Source excerpt —
::::::

But there was one more thing I had to get over, and that was the assumption that children can't believe. Nothing in Scripture says that a person must believe before he is baptized, but that sequence, "believe and be baptized" kept me thinking that way. Of course the sequence means nothing -- a Jewish evangelist would have said "believe and be circumcised" to an adult, but not to a child -- but it was still an obstacle.
Evangelical Protestants tend to see faith in terms of intellectual content. Its hard for them -- it was hard for me -- to conceive of John the Baptist leaping in his mother's womb for joy, or David saying that God made him believe when he was on his mother's breasts, or Timothy knowing the holy scriptures from infancy. But Scripture doesn't say that children can't believe, in their own way, and at their own level. I don't think God expects adult faith from a child (nor do I think he accept a child's faith from an adult), but a child can believe, in his own way.
To prove that, let's consider the incarnation. When Jesus was a fetus, did He believe? We'd have to say that to whatever extent a fetus can believe, the incarnate Son of God did. And since whatever is not of faith is sin, we have to believe that Jesus, even as a fetus, had some measure of faith.
And so, that little leap of the Baptist knocked the last vestige of Baptist thinking out of my head. Infants can believe. But even if they don't, there is no Scriptural reason to say that a sign must correspond in time to the thing signified. The Israelites were given the Old Testament sign of faith, circumcision, whether or not they had faith at the time. They were supposed to grow into the faith and recognize the significance of their circumcision. And Paul seems to call Baptism the New Testament equivalent to circumcision.
In Him you were also circumcised with a circumcision made without hands, in the removal of the body of the flesh in the circumcision of Christ; having been buried with Him in baptism, in which you were also raised up with him through faith in the working of God, who raised Him from the dead. Col. 2:11-12.
And so we took our two children to be baptized on the day we joined the Presbyterian Church.
The Lord your God is in your midst,
A warrior who saves.
He will exalt over you with you,
He will renew you in His love,
He will rejoice over you,
With shouts of joy.
-- Zeph. 3:17, a rousing rendition of which was commonly sung at GCC baptisms
Having said all this about infant baptism, I should point out that GCC had one thing right on the money about baptisms. They should be joyful celebrations, and we need to focus our attention on adult conversions and baptisms -- baptizing the heathen out there. I thank God for every child who is born and raised in a Christian home, but even if every Christian family does a perfect job with their kids and raises them in the faith, there's still a whole world of the unwashed. And when we bring them in, we need to remember ...

::::::

Data lines —
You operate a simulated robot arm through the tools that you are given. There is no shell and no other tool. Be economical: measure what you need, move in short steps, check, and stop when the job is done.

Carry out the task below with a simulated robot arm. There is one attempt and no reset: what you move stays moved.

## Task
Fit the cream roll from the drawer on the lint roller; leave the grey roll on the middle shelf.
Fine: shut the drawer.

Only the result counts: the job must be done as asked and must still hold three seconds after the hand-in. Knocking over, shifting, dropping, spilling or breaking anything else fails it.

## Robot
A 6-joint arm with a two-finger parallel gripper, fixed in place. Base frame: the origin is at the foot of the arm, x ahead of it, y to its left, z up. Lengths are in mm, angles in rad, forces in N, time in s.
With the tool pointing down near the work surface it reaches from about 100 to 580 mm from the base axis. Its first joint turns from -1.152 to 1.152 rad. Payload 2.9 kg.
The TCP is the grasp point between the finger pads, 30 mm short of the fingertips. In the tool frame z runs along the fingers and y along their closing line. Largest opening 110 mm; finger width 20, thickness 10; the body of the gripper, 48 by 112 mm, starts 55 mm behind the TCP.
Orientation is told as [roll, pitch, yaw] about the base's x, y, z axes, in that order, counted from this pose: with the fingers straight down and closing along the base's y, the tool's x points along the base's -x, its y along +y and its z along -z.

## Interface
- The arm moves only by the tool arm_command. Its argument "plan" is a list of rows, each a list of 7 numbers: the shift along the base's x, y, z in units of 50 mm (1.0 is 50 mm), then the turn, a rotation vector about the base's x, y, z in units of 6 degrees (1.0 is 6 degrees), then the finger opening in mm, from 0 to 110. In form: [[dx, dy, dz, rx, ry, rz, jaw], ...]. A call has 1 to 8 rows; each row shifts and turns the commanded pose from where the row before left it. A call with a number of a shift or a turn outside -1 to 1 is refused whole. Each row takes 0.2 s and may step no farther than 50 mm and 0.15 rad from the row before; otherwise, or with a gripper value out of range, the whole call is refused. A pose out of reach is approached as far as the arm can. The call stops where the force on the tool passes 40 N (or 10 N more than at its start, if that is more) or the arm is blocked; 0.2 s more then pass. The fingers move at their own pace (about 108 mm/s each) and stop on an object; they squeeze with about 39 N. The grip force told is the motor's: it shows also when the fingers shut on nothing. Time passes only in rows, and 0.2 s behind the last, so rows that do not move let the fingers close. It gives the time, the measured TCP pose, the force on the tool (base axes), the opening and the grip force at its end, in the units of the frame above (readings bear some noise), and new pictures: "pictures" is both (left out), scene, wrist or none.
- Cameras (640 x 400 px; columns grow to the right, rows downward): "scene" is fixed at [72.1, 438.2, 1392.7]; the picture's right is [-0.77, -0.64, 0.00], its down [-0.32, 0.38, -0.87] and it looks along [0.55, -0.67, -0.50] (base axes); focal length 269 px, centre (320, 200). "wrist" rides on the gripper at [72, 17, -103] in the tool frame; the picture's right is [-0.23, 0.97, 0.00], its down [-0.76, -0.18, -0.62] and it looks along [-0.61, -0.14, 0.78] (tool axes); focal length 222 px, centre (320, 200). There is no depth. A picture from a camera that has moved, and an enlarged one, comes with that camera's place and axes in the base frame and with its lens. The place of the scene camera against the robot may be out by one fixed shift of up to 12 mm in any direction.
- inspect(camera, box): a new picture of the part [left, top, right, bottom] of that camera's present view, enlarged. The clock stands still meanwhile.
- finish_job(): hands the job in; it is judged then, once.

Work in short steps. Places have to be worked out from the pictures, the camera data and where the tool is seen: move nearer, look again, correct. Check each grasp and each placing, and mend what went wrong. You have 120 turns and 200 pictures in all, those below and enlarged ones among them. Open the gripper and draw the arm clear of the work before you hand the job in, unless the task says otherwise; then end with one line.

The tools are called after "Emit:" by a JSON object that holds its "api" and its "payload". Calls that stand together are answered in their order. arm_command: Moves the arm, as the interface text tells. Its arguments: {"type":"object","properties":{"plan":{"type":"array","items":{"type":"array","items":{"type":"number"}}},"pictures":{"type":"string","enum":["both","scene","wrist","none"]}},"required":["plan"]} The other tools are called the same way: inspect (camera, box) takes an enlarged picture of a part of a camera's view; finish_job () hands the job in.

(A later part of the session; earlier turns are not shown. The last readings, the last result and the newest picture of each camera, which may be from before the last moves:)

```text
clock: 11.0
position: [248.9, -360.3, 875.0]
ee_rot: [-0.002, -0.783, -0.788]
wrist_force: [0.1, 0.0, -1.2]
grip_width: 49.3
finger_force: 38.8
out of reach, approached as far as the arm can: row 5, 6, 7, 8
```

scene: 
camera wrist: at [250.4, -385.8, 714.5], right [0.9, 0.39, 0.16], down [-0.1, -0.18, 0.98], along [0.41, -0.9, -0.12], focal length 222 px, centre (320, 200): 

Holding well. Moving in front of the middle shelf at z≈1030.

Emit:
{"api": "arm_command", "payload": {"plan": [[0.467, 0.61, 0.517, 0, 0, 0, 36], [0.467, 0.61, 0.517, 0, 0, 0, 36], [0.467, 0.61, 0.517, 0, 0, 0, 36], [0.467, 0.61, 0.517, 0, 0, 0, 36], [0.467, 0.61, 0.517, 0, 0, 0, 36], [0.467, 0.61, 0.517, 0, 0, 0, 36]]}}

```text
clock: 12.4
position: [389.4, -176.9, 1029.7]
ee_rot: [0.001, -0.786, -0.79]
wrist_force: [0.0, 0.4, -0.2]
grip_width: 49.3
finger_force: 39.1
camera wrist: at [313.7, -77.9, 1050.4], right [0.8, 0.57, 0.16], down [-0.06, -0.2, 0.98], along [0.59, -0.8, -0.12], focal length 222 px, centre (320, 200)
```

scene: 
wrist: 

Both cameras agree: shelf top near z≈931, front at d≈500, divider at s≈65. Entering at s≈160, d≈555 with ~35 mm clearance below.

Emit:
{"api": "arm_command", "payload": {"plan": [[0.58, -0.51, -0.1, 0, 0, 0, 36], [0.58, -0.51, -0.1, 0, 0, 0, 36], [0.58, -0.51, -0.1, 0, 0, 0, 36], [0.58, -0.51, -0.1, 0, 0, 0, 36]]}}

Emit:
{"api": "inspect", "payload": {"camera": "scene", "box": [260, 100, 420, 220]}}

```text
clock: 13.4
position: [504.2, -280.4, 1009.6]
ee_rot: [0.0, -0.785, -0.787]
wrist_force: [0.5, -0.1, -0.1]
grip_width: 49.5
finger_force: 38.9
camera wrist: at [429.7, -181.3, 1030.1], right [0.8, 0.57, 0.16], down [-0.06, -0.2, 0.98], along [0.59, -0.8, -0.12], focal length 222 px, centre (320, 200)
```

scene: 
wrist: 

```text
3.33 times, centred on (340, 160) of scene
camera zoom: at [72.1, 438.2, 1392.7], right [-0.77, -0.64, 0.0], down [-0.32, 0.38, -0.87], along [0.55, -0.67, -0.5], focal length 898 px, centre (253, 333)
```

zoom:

::::::

Set exercise 1 — Extract from the source excerpt the words running from "In Him you were" to "warrior who saves.".
Set exercise 2 — Produce the text that comes next in the source excerpt.

Expected answer 1 —
In Him you were also circumcised with a circumcision made without hands, in the removal of the body of the flesh in the circumcision of Christ; having been buried with Him in baptism, in which you were also raised up with him through faith in the working of God, who raised Him from the dead. Col. 2:11-12.
And so we took our two children to be baptized on the day we joined the Presbyterian Church.
The Lord your God is in your midst,
A warrior who saves.

Expected answer 2 —
I tell you that in the same way, there will be more joy in heaven over one sinner who repents than over ninety-nine righteous persons who need no repentance. Luke 15:7
We need to get that joy back in our baptisms -- for infants and for adults.
Rote Prayers
I learned a lot in those early days in the OPC. The residual influence of non-denominational, Evangelical thinking kept tugging at my brain, and the Magisterial Reformers -- Luther, Calvin and their ideological heirs -- were tugging in a different direction. The part of me that still longed for guitars and prayers on the living room rug and bread and grape juice had a hard time adapting to the formal nature of some Presbyterian devotions and worship.
Again He went away and prayed, saying the same words. Mark 14:39
It is traditional in most mainline churches for the congregation to pray the Lord's Prayer in unison, out loud, during the worship service. Evangelicals (of the non-denominational variety) don't like that sort of thing. To the Evangelical mind, in order for a prayer to be sincere and genuine, it must be spontaneous. Repeating a prayer over and over again is the kind of "vain repetition" Jesus warned against. He wasn't instructing his disciples to say this particular prayer, they argue, but to pray in this way.
This preference for spontaneity affects a lot of things in the Evangelical church. David Wells has summarized some of them in No Place for Truth: Whatever Happened to Evangelical Theology?
But were talking about prayer. The first thing I realized was that "spontaneous" prayer isn't really that spontaneous. If you listen to the prayers of the members of a particular group, you'll find repetitive phrases and patterns. This is especially true in prayers for a particular circumstance, e.g., grace at meals, putting the kids to sleep at night, or the prayer before or after a sermon.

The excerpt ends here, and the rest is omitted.